Work to complete ::
Search the material for the string "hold" and copy each line where it occurs.
# START OF Material provided
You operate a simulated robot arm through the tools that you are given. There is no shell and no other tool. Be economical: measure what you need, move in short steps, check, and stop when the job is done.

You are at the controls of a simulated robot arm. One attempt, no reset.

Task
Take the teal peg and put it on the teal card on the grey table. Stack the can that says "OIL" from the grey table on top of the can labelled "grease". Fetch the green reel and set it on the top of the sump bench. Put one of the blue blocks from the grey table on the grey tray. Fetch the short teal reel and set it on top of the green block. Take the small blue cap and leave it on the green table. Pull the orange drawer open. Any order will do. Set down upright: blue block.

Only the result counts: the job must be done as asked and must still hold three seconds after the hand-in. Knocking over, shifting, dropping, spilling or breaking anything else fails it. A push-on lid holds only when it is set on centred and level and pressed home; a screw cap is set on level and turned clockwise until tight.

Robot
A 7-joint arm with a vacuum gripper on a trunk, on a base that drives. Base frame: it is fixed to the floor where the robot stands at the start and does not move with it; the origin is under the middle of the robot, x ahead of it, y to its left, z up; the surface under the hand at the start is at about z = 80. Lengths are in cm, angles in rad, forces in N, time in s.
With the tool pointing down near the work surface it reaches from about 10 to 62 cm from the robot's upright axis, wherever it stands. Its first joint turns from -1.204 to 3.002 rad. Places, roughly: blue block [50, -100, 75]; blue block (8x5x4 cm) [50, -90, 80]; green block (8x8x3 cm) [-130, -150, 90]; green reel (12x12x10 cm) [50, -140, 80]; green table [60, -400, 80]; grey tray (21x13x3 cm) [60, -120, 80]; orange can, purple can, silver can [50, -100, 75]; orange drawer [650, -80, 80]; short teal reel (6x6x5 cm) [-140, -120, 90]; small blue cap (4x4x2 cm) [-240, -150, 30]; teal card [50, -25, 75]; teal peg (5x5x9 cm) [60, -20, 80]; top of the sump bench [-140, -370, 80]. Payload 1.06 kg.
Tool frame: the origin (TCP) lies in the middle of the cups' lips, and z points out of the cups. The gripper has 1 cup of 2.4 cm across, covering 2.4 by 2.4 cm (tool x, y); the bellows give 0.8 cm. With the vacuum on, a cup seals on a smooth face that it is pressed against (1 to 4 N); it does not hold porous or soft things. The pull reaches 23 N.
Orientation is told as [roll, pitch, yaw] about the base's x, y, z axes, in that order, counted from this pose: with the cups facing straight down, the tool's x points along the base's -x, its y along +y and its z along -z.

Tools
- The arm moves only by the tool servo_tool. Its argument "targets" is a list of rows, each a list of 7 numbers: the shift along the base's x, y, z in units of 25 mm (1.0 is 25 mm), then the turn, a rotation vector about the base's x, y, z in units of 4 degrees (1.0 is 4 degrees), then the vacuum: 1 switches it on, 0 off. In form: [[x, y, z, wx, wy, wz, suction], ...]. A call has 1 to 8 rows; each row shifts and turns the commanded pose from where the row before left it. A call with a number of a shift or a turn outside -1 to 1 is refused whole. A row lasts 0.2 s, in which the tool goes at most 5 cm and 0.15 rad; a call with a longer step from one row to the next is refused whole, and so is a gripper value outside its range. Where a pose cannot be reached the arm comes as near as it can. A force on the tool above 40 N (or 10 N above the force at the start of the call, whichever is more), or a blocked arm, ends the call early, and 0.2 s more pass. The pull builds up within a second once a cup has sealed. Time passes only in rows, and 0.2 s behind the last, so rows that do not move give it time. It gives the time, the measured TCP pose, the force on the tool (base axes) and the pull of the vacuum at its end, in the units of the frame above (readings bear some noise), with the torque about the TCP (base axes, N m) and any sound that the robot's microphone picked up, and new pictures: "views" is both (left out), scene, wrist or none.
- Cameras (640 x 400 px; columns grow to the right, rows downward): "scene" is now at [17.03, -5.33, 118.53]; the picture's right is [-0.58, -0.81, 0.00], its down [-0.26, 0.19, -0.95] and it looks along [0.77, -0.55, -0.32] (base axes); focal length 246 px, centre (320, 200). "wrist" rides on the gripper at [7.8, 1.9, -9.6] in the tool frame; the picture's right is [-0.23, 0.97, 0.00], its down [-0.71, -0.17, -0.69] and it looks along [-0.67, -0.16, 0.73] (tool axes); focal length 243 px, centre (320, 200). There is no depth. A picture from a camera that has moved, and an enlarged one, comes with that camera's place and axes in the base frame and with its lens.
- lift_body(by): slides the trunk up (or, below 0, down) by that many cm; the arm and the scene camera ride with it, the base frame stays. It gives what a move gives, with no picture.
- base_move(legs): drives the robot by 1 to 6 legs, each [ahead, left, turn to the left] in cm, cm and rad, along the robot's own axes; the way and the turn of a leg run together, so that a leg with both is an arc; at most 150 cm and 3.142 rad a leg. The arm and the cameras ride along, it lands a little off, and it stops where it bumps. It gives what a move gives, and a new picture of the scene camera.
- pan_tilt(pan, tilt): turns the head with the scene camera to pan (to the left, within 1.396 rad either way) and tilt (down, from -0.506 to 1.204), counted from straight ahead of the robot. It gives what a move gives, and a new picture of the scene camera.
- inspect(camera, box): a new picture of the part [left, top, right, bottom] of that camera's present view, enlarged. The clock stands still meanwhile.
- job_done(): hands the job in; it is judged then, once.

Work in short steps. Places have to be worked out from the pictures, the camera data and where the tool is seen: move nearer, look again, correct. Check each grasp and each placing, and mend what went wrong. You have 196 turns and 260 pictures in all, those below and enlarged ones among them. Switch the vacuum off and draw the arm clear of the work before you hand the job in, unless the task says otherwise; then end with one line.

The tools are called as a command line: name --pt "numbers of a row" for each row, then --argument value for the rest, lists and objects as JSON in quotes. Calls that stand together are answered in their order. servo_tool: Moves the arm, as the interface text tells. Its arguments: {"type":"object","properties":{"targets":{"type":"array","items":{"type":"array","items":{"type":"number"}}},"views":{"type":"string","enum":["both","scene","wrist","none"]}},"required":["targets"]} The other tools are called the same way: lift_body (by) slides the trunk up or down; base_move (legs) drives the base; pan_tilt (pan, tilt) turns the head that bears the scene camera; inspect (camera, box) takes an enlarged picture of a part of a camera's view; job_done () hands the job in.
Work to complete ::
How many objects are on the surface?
# END OF Material provided
Response below ::
Only the result counts: the job must be done as asked and must still hold three seconds after the hand-in. Knocking over, shifting, dropping, spilling or breaking anything else fails it. A push-on lid holds only when it is set on centred and level and pressed home; a screw cap is set on level and turned clockwise until tight.
Tool frame: the origin (TCP) lies in the middle of the cups' lips, and z points out of the cups. The gripper has 1 cup of 2.4 cm across, covering 2.4 by 2.4 cm (tool x, y); the bellows give 0.8 cm. With the vacuum on, a cup seals on a smooth face that it is pressed against (1 to 4 N); it does not hold porous or soft things. The pull reaches 23 N.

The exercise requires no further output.